Desertification has been described as one of the major causes of the perennial flooding in some Northern states which lead to loss of farmlands and crops.
It also causes sand dunes to occupy productive land resulting in high cost of food items such as maize, yams, beans, millet, sorghum, potatoes, tomatoes and pepper grown in Northern Nigeria.
This assertion was contained in a lead paper presentation by Professor Olanrewaju Fagbohun entitled, "Climate change and desertification: Threat to food security in Nigeria, " during the international climate change and desertification summit held recently at Usmanu Danfodio University, Sokoto.
Prof.
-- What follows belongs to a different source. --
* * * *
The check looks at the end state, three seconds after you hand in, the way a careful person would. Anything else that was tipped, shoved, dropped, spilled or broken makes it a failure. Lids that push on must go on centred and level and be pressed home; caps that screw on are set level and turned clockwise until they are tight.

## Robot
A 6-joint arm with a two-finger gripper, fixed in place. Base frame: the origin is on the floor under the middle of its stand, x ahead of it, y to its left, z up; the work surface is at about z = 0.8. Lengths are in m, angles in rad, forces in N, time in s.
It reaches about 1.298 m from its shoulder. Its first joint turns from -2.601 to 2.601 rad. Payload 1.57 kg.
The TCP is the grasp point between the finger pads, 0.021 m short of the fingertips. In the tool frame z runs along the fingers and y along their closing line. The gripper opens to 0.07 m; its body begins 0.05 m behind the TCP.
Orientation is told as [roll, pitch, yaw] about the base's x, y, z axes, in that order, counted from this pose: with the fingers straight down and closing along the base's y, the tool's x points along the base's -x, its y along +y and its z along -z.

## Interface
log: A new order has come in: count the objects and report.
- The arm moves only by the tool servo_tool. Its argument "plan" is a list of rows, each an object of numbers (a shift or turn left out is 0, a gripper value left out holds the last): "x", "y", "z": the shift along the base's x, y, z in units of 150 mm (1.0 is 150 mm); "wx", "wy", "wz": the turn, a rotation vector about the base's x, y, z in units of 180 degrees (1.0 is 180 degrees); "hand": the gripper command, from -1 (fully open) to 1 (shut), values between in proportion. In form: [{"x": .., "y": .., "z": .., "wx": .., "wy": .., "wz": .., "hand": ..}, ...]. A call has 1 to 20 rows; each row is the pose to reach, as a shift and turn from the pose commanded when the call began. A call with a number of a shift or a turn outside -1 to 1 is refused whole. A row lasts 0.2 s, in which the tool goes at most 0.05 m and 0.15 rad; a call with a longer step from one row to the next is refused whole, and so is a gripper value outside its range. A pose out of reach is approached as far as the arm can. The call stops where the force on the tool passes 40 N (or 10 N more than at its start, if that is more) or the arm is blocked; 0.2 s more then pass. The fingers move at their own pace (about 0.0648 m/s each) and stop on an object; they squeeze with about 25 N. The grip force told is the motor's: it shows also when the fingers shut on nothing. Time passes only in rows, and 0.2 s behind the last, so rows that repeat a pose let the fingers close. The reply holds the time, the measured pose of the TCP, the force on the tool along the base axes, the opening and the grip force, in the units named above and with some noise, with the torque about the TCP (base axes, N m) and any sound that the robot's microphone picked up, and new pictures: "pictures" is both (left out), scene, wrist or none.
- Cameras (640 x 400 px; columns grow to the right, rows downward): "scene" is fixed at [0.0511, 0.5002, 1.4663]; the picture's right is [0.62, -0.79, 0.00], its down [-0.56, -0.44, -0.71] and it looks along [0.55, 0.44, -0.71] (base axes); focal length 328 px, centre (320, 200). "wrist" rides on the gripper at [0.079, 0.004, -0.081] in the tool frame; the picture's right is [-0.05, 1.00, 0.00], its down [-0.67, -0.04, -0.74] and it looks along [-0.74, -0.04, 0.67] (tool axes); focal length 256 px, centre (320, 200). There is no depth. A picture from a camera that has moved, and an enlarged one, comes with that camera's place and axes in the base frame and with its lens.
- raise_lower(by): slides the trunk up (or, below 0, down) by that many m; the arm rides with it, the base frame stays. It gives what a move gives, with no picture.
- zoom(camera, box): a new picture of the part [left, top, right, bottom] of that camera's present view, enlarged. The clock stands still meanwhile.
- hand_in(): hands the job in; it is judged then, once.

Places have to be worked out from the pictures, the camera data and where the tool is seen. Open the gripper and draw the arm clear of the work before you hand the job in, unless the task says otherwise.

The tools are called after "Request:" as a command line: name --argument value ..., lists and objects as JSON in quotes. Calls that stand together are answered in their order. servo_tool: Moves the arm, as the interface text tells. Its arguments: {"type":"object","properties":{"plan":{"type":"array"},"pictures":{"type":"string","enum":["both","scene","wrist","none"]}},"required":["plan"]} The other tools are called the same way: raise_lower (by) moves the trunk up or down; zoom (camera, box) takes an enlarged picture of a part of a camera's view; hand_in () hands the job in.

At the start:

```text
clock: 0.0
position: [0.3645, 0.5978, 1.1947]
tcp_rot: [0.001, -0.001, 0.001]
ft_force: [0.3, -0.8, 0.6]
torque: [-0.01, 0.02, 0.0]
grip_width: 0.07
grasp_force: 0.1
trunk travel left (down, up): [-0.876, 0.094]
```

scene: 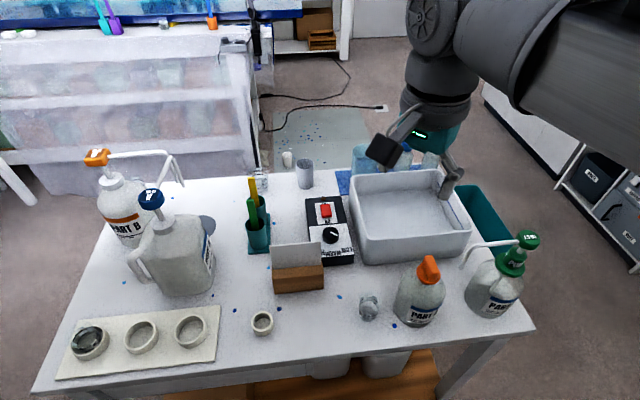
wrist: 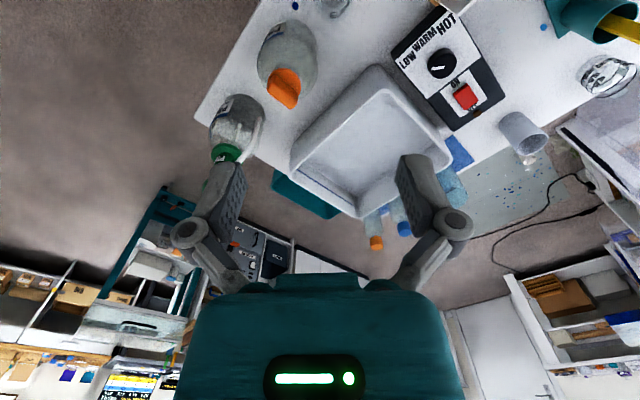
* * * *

Faghohun further stated that the high cost of cattle is also the fallout of desertification which has led to mass extinction of cattle heads denied grazing lands, adding that desertification also diminishes biological diversity.
"Climate change will also affect the ability of individuals to use food effectively by altering the conditions for food safety.
The IPCC in its Fourth Assessment Report stated that the various forms of diseases including vector-borne diseases such as malaria are likely to spread or recede with climate change.
The result can be a substantial decline in labour productivity and an increase in poverty and even mortality."
Proffering solutions, the university scholar said, " soil is a key organic matter which improves and stabilises soil structure so that the soil can absorb higher amounts of water without causing surface run off.
Soil organic matter also improves the water absorption capacity for soil during extended drought.
Low tillage and maintenance of permanent soil cover can increase soil organic matter and reduce impacts of flooding, erosion, drought, heavy rain and winds.
This is possible with conservation agriculture, organic agriculture and risk cropping production system that incorporate crop rotation, agro forestry, crop livestock associations, crop fish systems and the use of hedges, vegetative buffer strips and other farm landscaping practices."
The professor further advised that techniques for combating desertification should also focus on fixating the soil which is often done through the use of shelter belts, wood lots, wind breaks and tillage to enrich the soil and restore its fertility.